Task list:
(1) Take the document section and repeat only what runs from "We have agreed" through "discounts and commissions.".
(2) Write the next part of the document section, the one that starts with "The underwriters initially".

Source excerpt:
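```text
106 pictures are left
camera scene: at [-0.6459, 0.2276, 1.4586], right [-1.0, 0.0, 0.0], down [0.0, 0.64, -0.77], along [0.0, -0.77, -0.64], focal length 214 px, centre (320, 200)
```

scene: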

Document section:
The underwriters initially propose to offer all or part of the
bonds directly to the public at the price to public set forth on
the cover page hereof and may offer part of the bonds to certain
securities dealers at such price less a concession not in excess
of 0.45% of the principal amount of the bonds. The underwriters
may allow, and such dealers may reallow certain brokers and
dealers, a concession not in excess of 0.25% of the principal
amount of the bonds. After the initial offering of the bonds,
the offering price and other selling terms may from time to time
be varied by the underwriters.
We have agreed to indemnify the underwriters against certain
liabilities, including liabilities under the Securities Act of
1933.
We estimate that our total expenses for this offering will be
$425,000, excluding underwriting discounts and commissions.
The bonds will constitute a new class of securities with no
established trading market. We cannot assure you as to
(1) the liquidity of any such market that may develop,
(2) the ability of holders of bonds to sell their bonds or
(3) the price at which the holders of bonds would be able
to sell their bonds. If such a market develops, the bonds could
trade at prices that may be higher or lower than their principal
amount or purchase price, depending on many factors, including
prevailing interest rates, the market for similar debt
securities and our business, results of operations, financial
condition or prospects. We do not intend to apply for listing of
the bonds on any securities exchange or for inclusion of the
bonds in any automated quotation system.

Final results:
(1)
We have agreed to indemnify the underwriters against certain
liabilities, including liabilities under the Securities Act of
1933.
We estimate that our total expenses for this offering will be
$425,000, excluding underwriting discounts and commissions.

(2)
In order to facilitate the offering of the bonds, the
underwriters may engage in transactions that stabilize, maintain
or otherwise affect the price of the bonds. Specifically, they
may over-allot in connection with the offering, creating a short
position in the bonds for their own accounts. In addition, to
cover over-allotments or to stabilize the price of the bonds,
the underwriters may bid for, and purchase, the bonds in the
open market. Finally, the underwriters may reclaim selling
concessions allowed to dealers for distributing the bonds in the
offering, if they repurchase previously distributed bonds in
transactions to cover short positions established by them, in
stabilization transactions or otherwise. Any of these activities
may stabilize or maintain the market price of the bonds above
independent market levels. The underwriters are not required to
engage in these activities and may end any of these activities
at any time.
In the ordinary course of their respective businesses, the
underwriters and certain of their affiliates have in the past
and may in the future engage in investment banking, commercial
banking or other transactions of a financial nature with us and
our affiliates, for which they have received, or may receive,
customary compensation. The underwriters, either directly or
through affiliates, are lenders under certain Entergy System
credit facilities.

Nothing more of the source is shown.